Short exercise: Write the material out again exactly. The answer is a JSON array that holds each line as a string and skips blank lines.
START
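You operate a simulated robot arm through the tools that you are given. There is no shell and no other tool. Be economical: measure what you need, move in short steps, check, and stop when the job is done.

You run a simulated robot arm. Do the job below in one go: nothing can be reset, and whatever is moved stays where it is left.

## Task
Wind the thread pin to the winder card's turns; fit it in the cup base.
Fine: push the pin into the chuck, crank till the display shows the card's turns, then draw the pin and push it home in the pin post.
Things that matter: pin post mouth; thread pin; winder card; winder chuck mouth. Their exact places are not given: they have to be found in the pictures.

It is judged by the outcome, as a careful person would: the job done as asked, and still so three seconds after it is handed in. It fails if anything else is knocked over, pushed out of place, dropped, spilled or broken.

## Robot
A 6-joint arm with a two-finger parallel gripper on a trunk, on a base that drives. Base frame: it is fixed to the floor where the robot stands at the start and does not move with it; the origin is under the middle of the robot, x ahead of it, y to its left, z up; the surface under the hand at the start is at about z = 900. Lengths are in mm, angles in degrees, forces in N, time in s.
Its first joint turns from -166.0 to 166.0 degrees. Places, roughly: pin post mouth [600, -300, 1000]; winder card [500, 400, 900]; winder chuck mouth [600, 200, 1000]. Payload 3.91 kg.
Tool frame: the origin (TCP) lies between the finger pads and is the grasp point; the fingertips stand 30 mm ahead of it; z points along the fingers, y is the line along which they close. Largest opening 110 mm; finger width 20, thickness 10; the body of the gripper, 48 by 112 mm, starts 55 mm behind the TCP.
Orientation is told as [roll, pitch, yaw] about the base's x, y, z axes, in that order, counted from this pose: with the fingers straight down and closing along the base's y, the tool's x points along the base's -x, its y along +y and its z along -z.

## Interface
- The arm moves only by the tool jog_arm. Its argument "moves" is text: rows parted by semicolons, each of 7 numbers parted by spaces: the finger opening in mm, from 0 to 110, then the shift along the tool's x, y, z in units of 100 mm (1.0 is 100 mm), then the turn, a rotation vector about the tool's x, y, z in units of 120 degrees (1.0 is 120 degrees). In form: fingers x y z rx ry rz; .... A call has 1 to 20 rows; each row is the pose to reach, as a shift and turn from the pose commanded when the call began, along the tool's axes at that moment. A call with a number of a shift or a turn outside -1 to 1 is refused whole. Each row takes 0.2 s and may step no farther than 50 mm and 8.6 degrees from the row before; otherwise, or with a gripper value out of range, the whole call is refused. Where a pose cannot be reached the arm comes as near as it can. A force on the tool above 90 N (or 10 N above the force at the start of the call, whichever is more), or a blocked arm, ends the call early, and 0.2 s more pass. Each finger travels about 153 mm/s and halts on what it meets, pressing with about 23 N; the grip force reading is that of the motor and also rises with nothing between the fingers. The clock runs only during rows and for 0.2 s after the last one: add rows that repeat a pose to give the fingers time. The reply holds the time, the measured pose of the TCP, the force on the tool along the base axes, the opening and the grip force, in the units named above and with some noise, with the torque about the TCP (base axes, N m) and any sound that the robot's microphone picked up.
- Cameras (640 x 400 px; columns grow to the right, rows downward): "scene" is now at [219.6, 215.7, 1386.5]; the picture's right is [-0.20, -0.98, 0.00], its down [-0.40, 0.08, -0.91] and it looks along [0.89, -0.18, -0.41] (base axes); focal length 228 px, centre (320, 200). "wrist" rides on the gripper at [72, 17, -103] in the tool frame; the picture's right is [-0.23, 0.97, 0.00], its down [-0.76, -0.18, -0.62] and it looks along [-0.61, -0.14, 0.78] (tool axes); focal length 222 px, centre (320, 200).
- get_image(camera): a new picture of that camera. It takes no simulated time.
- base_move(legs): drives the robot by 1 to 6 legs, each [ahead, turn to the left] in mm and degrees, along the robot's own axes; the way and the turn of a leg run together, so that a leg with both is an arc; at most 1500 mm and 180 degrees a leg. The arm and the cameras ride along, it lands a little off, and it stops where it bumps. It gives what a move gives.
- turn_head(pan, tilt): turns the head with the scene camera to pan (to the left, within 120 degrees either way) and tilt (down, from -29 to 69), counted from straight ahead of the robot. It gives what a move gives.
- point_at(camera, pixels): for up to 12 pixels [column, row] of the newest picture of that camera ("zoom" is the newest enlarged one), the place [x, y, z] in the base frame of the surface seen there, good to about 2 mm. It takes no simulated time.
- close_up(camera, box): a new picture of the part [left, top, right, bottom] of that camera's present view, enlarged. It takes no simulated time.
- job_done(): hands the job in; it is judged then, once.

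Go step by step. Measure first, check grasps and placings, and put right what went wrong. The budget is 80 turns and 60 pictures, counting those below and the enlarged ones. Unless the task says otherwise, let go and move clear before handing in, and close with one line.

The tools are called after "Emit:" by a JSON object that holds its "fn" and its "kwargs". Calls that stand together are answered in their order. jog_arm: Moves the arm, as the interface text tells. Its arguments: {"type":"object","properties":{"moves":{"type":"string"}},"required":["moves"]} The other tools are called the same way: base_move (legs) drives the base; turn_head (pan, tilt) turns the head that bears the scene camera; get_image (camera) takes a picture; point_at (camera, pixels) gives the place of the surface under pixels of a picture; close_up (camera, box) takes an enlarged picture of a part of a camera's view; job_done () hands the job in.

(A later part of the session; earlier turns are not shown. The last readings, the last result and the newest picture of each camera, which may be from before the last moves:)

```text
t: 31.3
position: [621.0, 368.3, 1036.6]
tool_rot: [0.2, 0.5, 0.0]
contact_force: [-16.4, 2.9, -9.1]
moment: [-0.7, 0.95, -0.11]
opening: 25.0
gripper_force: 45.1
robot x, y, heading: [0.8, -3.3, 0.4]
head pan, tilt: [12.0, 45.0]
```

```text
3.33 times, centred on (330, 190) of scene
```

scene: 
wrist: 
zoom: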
END
The solution:
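[
  "You operate a simulated robot arm through the tools that you are given. There is no shell and no other tool. Be economical: measure what you need, move in short steps, check, and stop when the job is done.",
  "You run a simulated robot arm. Do the job below in one go: nothing can be reset, and whatever is moved stays where it is left.",
  "## Task",
  "Wind the thread pin to the winder card's turns; fit it in the cup base.",
  "Fine: push the pin into the chuck, crank till the display shows the card's turns, then draw the pin and push it home in the pin post.",
  "Things that matter: pin post mouth; thread pin; winder card; winder chuck mouth. Their exact places are not given: they have to be found in the pictures.",
  "It is judged by the outcome, as a careful person would: the job done as asked, and still so three seconds after it is handed in. It fails if anything else is knocked over, pushed out of place, dropped, spilled or broken.",
  "## Robot",
  "A 6-joint arm with a two-finger parallel gripper on a trunk, on a base that drives. Base frame: it is fixed to the floor where the robot stands at the start and does not move with it; the origin is under the middle of the robot, x ahead of it, y to its left, z up; the surface under the hand at the start is at about z = 900. Lengths are in mm, angles in degrees, forces in N, time in s.",
  "Its first joint turns from -166.0 to 166.0 degrees. Places, roughly: pin post mouth [600, -300, 1000]; winder card [500, 400, 900]; winder chuck mouth [600, 200, 1000]. Payload 3.91 kg.",
  "Tool frame: the origin (TCP) lies between the finger pads and is the grasp point; the fingertips stand 30 mm ahead of it; z points along the fingers, y is the line along which they close. Largest opening 110 mm; finger width 20, thickness 10; the body of the gripper, 48 by 112 mm, starts 55 mm behind the TCP.",
  "Orientation is told as [roll, pitch, yaw] about the base's x, y, z axes, in that order, counted from this pose: with the fingers straight down and closing along the base's y, the tool's x points along the base's -x, its y along +y and its z along -z.",
  "## Interface",
  "- The arm moves only by the tool jog_arm. Its argument \"moves\" is text: rows parted by semicolons, each of 7 numbers parted by spaces: the finger opening in mm, from 0 to 110, then the shift along the tool's x, y, z in units of 100 mm (1.0 is 100 mm), then the turn, a rotation vector about the tool's x, y, z in units of 120 degrees (1.0 is 120 degrees). In form: fingers x y z rx ry rz; .... A call has 1 to 20 rows; each row is the pose to reach, as a shift and turn from the pose commanded when the call began, along the tool's axes at that moment. A call with a number of a shift or a turn outside -1 to 1 is refused whole. Each row takes 0.2 s and may step no farther than 50 mm and 8.6 degrees from the row before; otherwise, or with a gripper value out of range, the whole call is refused. Where a pose cannot be reached the arm comes as near as it can. A force on the tool above 90 N (or 10 N above the force at the start of the call, whichever is more), or a blocked arm, ends the call early, and 0.2 s more pass. Each finger travels about 153 mm/s and halts on what it meets, pressing with about 23 N; the grip force reading is that of the motor and also rises with nothing between the fingers. The clock runs only during rows and for 0.2 s after the last one: add rows that repeat a pose to give the fingers time. The reply holds the time, the measured pose of the TCP, the force on the tool along the base axes, the opening and the grip force, in the units named above and with some noise, with the torque about the TCP (base axes, N m) and any sound that the robot's microphone picked up.",
  "- Cameras (640 x 400 px; columns grow to the right, rows downward): \"scene\" is now at [219.6, 215.7, 1386.5]; the picture's right is [-0.20, -0.98, 0.00], its down [-0.40, 0.08, -0.91] and it looks along [0.89, -0.18, -0.41] (base axes); focal length 228 px, centre (320, 200). \"wrist\" rides on the gripper at [72, 17, -103] in the tool frame; the picture's right is [-0.23, 0.97, 0.00], its down [-0.76, -0.18, -0.62] and it looks along [-0.61, -0.14, 0.78] (tool axes); focal length 222 px, centre (320, 200).",
  "- get_image(camera): a new picture of that camera. It takes no simulated time.",
  "- base_move(legs): drives the robot by 1 to 6 legs, each [ahead, turn to the left] in mm and degrees, along the robot's own axes; the way and the turn of a leg run together, so that a leg with both is an arc; at most 1500 mm and 180 degrees a leg. The arm and the cameras ride along, it lands a little off, and it stops where it bumps. It gives what a move gives.",
  "- turn_head(pan, tilt): turns the head with the scene camera to pan (to the left, within 120 degrees either way) and tilt (down, from -29 to 69), counted from straight ahead of the robot. It gives what a move gives.",
  "- point_at(camera, pixels): for up to 12 pixels [column, row] of the newest picture of that camera (\"zoom\" is the newest enlarged one), the place [x, y, z] in the base frame of the surface seen there, good to about 2 mm. It takes no simulated time.",
  "- close_up(camera, box): a new picture of the part [left, top, right, bottom] of that camera's present view, enlarged. It takes no simulated time.",
  "- job_done(): hands the job in; it is judged then, once.",
  "Go step by step. Measure first, check grasps and placings, and put right what went wrong. The budget is 80 turns and 60 pictures, counting those below and the enlarged ones. Unless the task says otherwise, let go and move clear before handing in, and close with one line.",
  "The tools are called after \"Emit:\" by a JSON object that holds its \"fn\" and its \"kwargs\". Calls that stand together are answered in their order. jog_arm: Moves the arm, as the interface text tells. Its arguments: {\"type\":\"object\",\"properties\":{\"moves\":{\"type\":\"string\"}},\"required\":[\"moves\"]} The other tools are called the same way: base_move (legs) drives the base; turn_head (pan, tilt) turns the head that bears the scene camera; get_image (camera) takes a picture; point_at (camera, pixels) gives the place of the surface under pixels of a picture; close_up (camera, box) takes an enlarged picture of a part of a camera's view; job_done () hands the job in.",
  "(A later part of the session; earlier turns are not shown. The last readings, the last result and the newest picture of each camera, which may be from before the last moves:)",
  "```text",
  "t: 31.3",
  "position: [621.0, 368.3, 1036.6]",
  "tool_rot: [0.2, 0.5, 0.0]",
  "contact_force: [-16.4, 2.9, -9.1]",
  "moment: [-0.7, 0.95, -0.11]",
  "opening: 25.0",
  "gripper_force: 45.1",
  "robot x, y, heading: [0.8, -3.3, 0.4]",
  "head pan, tilt: [12.0, 45.0]",
  "```",
  "```text",
  "3.33 times, centred on (330, 190) of scene",
  "```",
  "scene: ",
  "wrist: ",
  "zoom:"
]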